Sarah Jane Olson up for parole, might head to St. Paul
Sarah Jane Olson, the 1970s radical who settled in St. Paul and hid out for nearly 25 years after participating in a deadly bank robbery, is scheduled to be released from a California prison next week. Authorities think she'll head to Minnesota.
After her participation with the Symbionese Liberation Army, a radical group famous for its capture of Patty Hearst, Olson settled in Minnesota. She married and had children and became a quiet community volunteer. In 1999, a tip on "America's Most Wanted" led to her arrest.
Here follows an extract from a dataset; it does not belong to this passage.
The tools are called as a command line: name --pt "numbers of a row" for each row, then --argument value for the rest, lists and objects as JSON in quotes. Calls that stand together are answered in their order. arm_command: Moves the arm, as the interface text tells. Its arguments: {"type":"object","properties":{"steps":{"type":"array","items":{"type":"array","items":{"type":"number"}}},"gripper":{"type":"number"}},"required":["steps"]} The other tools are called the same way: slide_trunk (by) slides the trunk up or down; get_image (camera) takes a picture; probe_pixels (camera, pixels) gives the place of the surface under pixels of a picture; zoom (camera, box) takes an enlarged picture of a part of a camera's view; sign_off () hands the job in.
Here's more from the Associated Press:
In addition to the attempting bombings and the Hearst kidnapping, the SLA had a long list of high-profile crimes during the mid-1970s, including the assassination of an Oakland schools superintendent and the shotgun slaying of Myrna Opsahl, a 42-year-old mother of four who was depositing a church collection at a bank near Sacramento when the group robbed it.
Olson was in the bank during that 1975 heist, which netted the SLA $15,000.
After her 1999 arrest, she pleaded guilty to the attempted bombings of the police cars and the death of Opsahl.
Olson was mistakenly released early last year, and was headed for Minnesota when corrections officers returned her to prison.
Police leagues in Los Angeles and Minnesota object to having her paroled to Minnesota. Both have written to Gov. Arnold Schwarzenegger, urging him to have Olson serve her parole in California, where her crimes were committed.